(SOURCE PASSAGE):

------------------------------------------------

Les vues de Hall sur la signification ont donc une dimension immédiatement politique et ouvrent la perspective d’une pensée stratégique et d’une politique de l’ambivalence contextuelle et de la resignification des articulations linguistiques et des conjonctures politiques. La politique, en tant que politique (contre-)hégémonique, impliquant l’établissement de liaisons et d’articulations entre différentes fractions de la société et des classes populaires, est ainsi un processus continuel de lutte et de négociation, une guerre de position plutôt qu’une guerre de manoeuvre, dont la dimension linguistique et idéologique est essentielle. C’est précisément une telle politique que nous voyons à l’oeuvre dans l’approche hallienne du thatchérisme.

Mais si le thatchérisme est un « constructivisme politique », qui vise à produire la signification de la conjoncture politique dans laquelle il opère, il ne créée néanmoins pas de toutes pièces le terrain sur lequel il intervient, auquel il donne sens et qu’il transforme, terrain qu’avec ses amis de Marxism Today (4) Stuart Hall appelle les « New Times » (les « temps nouveaux ») : la « postmodernité » (la segmentation et la pluralisation des identités et des sujets sociaux, la faillite de l’idée de progrès), le « postfordisme » (l’émergence des nouvelles technologies, le développement des services, les délocalisations, la flexibilisation et la précarisation de la condition salariale) et la crise de l’État national/social qui s’ensuit sont pour Hall des réalités qui précèdent en partie l’émergence du thatchérisme.

S’il affirme que la gauche doit aller à l’école de Margaret Thatcher (« Thatcher’s Lessons » est le titre d’un article qu’il publie dans Marxism Today en 1988), ce n’est pas pour prôner un ralliement à son projet, mais parce qu’il considère que la gauche doit, à l’instar de la nouvelle droite (la New Right), prendre acte de la nouveauté des temps, l’analyser et la comprendre, et redéfinir sa stratégie et les modalités de son intervention en conséquence. Les « temps nouveaux » ne sont pas une invention de Margaret Thatcher. La signification que le projet thatchérien s’est efforcé d’attacher à ces temps n’a aucun lien nécessaire ou exclusif avec eux, même si son intelligence de la situation politique et historique lui a permis de donner l’illusion d’être seul « réaliste » et « moderne », conforme au sens prétendu de l’histoire. La gauche peut et doit les « resignifier » elle-même activement si elle ne veut pas être définitivement défaite, et pour cela il lui faut impérativement prendre la mesure de la péremption historique au moins partielle des cadres qui sont les siens (5).Il apparaît ainsi que, pour Hall, par définition, décrire ce qui fait la force du thatchérisme, c’est en décrire simultanément la possible faiblesse, son talon d’Achille, et dégager les conditions d’un redéploiement de la gauche.

------------------------------------------------

(PROBLEM TO WORK ON): Transcribe the source passage beginning at "Les vues de". Stop after "hallienne du thatchérisme.".

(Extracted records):
------------------------------------------------

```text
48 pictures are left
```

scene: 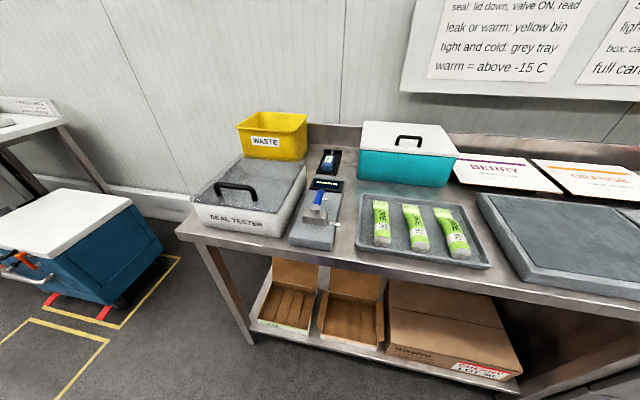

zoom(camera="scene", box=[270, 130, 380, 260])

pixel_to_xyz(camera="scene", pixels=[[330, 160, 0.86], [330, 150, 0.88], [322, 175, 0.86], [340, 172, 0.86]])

------------------------------------------------

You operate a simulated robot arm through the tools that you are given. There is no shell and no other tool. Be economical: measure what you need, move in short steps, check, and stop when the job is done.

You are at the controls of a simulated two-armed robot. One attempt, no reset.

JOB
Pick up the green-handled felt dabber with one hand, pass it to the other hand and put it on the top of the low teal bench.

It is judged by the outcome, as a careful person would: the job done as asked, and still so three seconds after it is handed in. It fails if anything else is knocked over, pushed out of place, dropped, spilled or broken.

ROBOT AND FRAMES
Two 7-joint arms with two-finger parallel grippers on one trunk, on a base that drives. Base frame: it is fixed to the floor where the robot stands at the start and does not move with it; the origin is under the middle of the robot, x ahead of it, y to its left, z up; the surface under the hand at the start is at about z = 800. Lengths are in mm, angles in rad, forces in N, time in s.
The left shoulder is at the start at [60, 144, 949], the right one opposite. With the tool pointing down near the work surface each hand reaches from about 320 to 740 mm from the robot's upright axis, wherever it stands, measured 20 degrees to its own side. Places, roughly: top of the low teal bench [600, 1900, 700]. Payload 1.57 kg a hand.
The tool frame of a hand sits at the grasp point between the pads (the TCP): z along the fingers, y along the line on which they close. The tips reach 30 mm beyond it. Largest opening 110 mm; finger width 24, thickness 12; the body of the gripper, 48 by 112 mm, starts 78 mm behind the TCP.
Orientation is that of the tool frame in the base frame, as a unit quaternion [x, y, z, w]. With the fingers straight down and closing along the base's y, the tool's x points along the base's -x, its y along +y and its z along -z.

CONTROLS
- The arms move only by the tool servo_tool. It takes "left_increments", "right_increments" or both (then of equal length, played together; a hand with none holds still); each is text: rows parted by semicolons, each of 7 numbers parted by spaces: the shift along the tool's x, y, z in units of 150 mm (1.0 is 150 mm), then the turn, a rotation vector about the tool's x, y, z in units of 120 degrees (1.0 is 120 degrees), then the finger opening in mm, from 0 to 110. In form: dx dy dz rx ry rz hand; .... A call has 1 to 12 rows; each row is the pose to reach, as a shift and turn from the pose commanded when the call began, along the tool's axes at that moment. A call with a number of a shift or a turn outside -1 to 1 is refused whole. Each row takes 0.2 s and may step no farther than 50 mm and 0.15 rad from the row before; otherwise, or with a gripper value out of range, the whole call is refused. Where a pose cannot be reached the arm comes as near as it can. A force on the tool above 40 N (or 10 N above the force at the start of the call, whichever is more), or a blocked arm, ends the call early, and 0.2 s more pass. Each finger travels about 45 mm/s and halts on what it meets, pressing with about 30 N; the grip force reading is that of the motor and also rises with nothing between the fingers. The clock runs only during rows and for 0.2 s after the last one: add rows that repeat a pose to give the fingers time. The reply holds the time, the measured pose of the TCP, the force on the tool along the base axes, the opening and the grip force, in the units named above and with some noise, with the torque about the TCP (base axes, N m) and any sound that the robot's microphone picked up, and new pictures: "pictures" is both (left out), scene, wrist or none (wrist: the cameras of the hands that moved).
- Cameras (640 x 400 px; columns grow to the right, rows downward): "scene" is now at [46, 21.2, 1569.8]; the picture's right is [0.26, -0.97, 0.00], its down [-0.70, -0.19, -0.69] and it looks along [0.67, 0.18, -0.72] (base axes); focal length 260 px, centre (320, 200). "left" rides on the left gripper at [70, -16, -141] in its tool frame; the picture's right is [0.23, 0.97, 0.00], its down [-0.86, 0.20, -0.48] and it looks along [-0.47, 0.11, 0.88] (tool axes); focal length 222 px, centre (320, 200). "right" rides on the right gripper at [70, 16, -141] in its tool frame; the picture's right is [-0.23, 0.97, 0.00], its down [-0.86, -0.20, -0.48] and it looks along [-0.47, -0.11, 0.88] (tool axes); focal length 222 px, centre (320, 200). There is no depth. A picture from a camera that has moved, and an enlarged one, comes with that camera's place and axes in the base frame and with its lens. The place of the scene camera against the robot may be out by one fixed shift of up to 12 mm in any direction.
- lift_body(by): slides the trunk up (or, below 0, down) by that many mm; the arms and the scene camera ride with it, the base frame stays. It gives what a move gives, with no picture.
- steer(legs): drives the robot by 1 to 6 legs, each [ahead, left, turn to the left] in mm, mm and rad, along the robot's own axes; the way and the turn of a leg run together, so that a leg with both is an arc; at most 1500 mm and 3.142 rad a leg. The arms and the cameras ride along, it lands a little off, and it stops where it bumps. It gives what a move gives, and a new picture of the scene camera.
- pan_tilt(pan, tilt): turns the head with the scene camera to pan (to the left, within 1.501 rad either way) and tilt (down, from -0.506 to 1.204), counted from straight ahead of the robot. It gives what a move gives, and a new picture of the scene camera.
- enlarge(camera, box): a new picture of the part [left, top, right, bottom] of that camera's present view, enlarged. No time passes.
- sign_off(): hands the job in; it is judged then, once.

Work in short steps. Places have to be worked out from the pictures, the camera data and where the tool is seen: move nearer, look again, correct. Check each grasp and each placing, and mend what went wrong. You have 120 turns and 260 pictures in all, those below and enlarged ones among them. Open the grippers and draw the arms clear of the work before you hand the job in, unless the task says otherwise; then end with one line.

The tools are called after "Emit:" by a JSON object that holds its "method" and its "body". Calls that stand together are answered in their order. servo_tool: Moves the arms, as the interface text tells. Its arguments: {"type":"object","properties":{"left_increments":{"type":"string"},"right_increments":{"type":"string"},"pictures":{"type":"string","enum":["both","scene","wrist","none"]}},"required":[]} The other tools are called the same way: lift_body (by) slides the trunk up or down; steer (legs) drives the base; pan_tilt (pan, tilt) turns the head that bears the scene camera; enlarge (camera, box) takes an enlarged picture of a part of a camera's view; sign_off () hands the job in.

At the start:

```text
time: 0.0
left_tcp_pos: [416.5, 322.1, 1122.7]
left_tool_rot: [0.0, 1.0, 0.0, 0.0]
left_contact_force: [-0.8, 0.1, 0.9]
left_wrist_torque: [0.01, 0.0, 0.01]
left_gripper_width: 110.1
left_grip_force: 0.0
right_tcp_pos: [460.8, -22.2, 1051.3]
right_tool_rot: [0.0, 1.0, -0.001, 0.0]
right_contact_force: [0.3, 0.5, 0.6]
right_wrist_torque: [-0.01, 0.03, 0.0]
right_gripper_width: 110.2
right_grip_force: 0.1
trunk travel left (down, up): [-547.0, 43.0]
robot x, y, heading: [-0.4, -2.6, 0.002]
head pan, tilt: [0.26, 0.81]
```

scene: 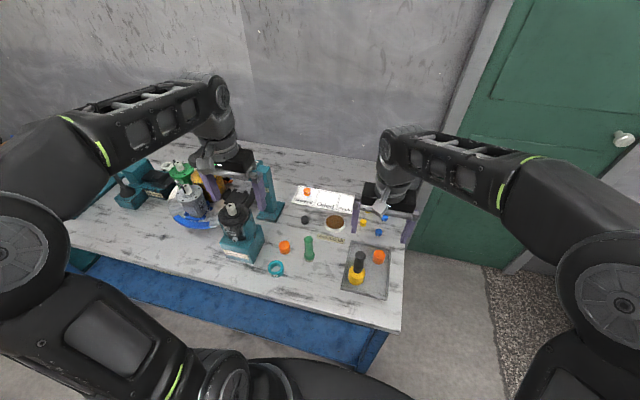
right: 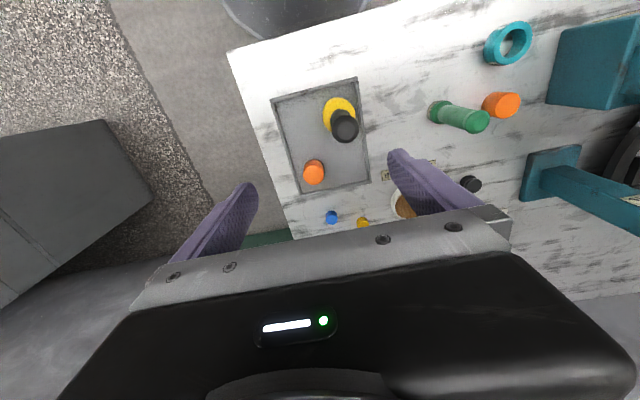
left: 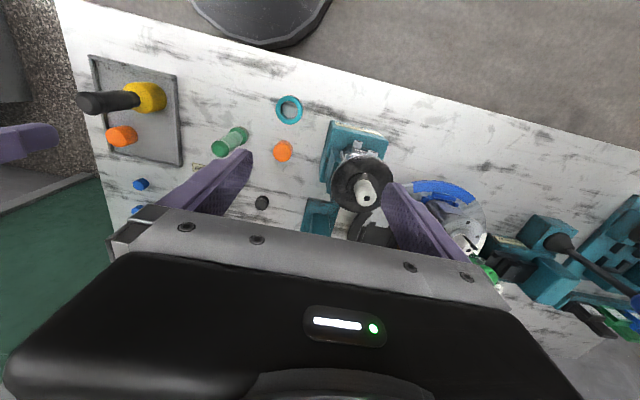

------------------------------------------------

(RESPONSE BELOW):
Les vues de Hall sur la signification ont donc une dimension immédiatement politique et ouvrent la perspective d’une pensée stratégique et d’une politique de l’ambivalence contextuelle et de la resignification des articulations linguistiques et des conjonctures politiques. La politique, en tant que politique (contre-)hégémonique, impliquant l’établissement de liaisons et d’articulations entre différentes fractions de la société et des classes populaires, est ainsi un processus continuel de lutte et de négociation, une guerre de position plutôt qu’une guerre de manoeuvre, dont la dimension linguistique et idéologique est essentielle. C’est précisément une telle politique que nous voyons à l’oeuvre dans l’approche hallienne du thatchérisme.